EXTRACTED TEXT:
++++++++++++++++++++
Friday, February 5th, 2010 by John Mallen

PBS Channel 13 www.thirteen.org recently ran a fund raising program with the producer Susan Lacy creator of American Masters, a series on American cultural history. One segment covered Joan Baez and her years of political activism in opposition to the war in Vietnam.

Rev. Martin Luther King appears in a segment saying how he stopped by Oakland, Calif. where Baez was persistently lobbing the inductees urging them to make another choice and refuse to go. She would successfully talk one into leaving, get arrested, go to jail, get released and return to repeat the process.

Looking back some 42 years, I was one who accepted Uncle Sam’s call, moving from stateside training to Vietnam, essentially entering a cultural bubble that insulated me from the revolution percolating throughout the country.

Joan Baez, whose voice I’d discovered several years earlier at Lads Music, the little record shop on Thayer Street on the Brown campus, continued waging the pacifist campaign, joining marches across the United States, visiting North Vietnam and becoming a cultural force who moved opinion.

To this day, I have difficulty admitting that what we engaged in there in Southeast Asia was wrong, that what we had gone to do was wrong and that we should get out. Casting the loss of friends and fellow soldiers off to a misplaced, useless purpose is even today too painful for me to think through on a path of logical progression. There is certainly a great fear of being led to agree with former Defense Secretary Robert McNamara who, long after the U.S. left Vietnam, joined in with Joan Baez and other protestors.
++++++++++++++++++++
REQUIRED TASKS:
- a) Give the stretch of the extracted text that starts with "PBS Channel 13" and ends with "war in Vietnam.", unchanged.
- b) Please continue the extracted text.
++++++++++++++++++++
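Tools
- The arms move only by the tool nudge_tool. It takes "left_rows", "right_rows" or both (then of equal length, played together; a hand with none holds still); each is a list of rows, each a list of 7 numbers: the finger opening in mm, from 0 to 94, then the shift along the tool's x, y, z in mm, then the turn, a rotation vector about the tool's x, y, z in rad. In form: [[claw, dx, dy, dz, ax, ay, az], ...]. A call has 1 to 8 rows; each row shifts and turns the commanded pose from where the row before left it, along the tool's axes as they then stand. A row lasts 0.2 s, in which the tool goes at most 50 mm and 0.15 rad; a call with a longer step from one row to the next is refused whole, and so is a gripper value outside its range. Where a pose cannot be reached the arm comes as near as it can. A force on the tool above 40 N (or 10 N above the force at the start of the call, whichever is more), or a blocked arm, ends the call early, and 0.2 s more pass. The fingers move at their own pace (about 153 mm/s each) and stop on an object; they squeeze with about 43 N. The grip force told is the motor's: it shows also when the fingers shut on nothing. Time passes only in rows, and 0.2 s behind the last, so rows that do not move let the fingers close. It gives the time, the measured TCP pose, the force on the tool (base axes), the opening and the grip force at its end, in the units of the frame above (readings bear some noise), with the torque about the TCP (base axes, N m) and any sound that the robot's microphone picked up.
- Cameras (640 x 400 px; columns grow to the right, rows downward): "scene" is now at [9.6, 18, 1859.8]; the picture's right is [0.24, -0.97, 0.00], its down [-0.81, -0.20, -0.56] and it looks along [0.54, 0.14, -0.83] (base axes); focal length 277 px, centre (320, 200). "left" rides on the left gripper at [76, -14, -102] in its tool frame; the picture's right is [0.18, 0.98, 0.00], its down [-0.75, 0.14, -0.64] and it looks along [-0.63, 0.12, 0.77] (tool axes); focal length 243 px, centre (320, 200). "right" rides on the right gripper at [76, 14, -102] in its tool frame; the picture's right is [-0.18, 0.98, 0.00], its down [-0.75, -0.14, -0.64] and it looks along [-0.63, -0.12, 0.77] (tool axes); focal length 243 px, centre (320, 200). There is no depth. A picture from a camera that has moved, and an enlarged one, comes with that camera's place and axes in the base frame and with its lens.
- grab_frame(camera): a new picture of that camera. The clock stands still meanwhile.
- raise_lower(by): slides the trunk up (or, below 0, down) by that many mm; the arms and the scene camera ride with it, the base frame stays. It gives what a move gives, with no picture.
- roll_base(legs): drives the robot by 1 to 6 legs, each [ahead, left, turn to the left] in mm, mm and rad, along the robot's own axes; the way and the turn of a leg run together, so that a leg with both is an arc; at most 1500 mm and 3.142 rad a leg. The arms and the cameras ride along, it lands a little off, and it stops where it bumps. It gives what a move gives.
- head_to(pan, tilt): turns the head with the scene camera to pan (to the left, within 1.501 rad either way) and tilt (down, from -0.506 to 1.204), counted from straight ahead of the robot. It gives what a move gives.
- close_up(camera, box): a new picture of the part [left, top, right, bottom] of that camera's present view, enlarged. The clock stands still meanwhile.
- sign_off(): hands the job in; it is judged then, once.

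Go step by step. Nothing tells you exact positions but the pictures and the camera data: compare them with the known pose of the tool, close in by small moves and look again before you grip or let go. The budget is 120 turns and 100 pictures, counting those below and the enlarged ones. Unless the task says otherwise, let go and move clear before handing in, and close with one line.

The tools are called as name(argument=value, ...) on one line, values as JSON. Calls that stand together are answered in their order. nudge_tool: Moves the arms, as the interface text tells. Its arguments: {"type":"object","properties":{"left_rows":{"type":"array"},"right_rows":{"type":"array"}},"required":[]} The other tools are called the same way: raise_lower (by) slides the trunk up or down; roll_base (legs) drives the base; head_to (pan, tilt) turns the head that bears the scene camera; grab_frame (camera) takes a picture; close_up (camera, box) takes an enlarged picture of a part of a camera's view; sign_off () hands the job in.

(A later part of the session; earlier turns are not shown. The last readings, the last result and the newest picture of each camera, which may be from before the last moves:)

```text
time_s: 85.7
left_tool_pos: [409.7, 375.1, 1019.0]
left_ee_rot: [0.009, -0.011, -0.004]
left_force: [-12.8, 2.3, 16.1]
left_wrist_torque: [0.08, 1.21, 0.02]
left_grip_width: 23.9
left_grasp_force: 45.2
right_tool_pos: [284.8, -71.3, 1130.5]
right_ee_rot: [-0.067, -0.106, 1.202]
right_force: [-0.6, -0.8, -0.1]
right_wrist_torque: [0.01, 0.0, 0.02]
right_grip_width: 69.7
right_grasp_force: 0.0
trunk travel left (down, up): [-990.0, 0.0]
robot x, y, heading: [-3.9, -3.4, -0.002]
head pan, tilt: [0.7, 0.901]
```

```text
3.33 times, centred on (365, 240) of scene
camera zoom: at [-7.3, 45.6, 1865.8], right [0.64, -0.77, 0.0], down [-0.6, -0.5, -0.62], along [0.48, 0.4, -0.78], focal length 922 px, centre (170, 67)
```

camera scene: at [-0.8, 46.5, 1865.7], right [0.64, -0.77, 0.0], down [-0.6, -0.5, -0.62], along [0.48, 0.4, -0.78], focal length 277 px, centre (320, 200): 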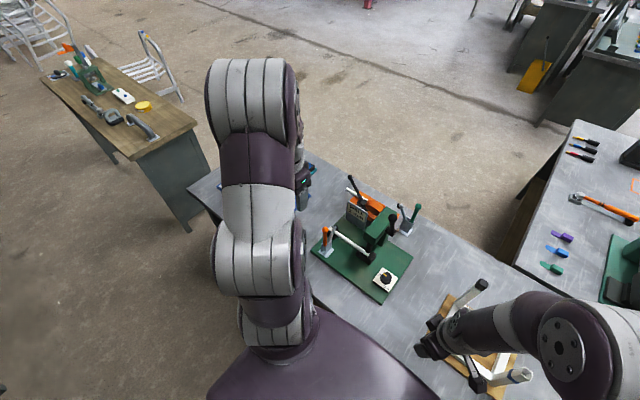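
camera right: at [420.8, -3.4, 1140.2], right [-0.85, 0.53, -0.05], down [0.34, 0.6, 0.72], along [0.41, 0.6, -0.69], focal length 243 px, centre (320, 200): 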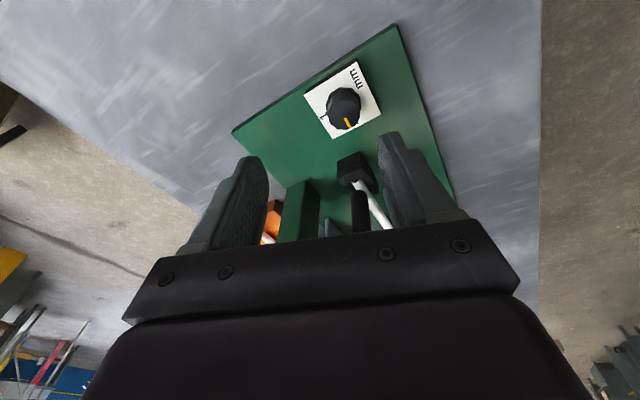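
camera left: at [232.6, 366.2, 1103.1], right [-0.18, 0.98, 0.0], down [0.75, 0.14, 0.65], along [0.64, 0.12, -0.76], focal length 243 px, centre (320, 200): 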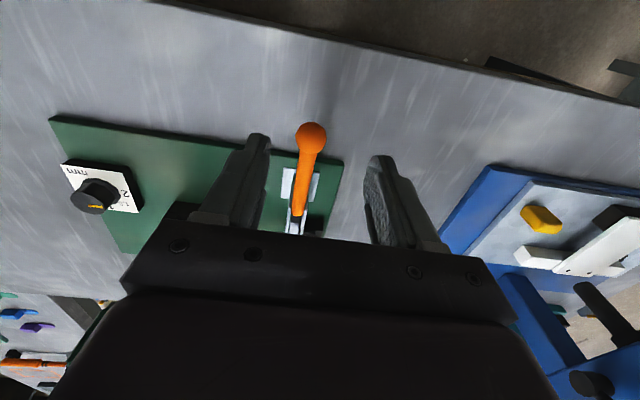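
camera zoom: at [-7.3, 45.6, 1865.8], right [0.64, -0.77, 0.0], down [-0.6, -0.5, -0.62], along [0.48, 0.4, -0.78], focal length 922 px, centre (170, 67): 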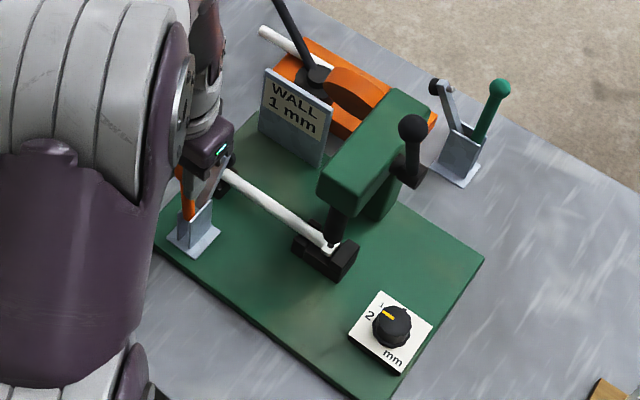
++++++++++++++++++++
ANSWERS BELOW:
- a)
PBS Channel 13 www.thirteen.org recently ran a fund raising program with the producer Susan Lacy creator of American Masters, a series on American cultural history. One segment covered Joan Baez and her years of political activism in opposition to the war in Vietnam.

- b)
So the documentary plays on through these war years, and it occurs to me for the first time ever that they, Joan Baez and the others, were there for a larger purpose, bigger than what they may have been aware of perhaps. What they marched for, sang about, and reached for was deeply profound; a unity of national soul. Beyond the music of protest was a collective, deep soul cry for a unity that can come only in peace.

As with Joan Baez and the anti-war cast of those years, Bob Dylan, David Harris, and others as with me, the freshness of youth has given way to the mellowness of the 60’s. And as the PBS camera pans the decades, I cannot avoid feeling tugged at some deep level of emotion, stunned to see that “it” was never about pro war or anti war; pro civil rights or pro status quo; but it was about our collective soul.

“No man is an island, entire of itself; every man is a piece of the continent, a part of the main. If a clod be washed away by the sea, Europe is the less, as well as if a promontory were, as well as if a manor of thy friend’s or of thine own were. Any man’s death diminishes me, because I am involved in mankind; and therefore never send to know for whom the bell tolls; it tolls for thee…”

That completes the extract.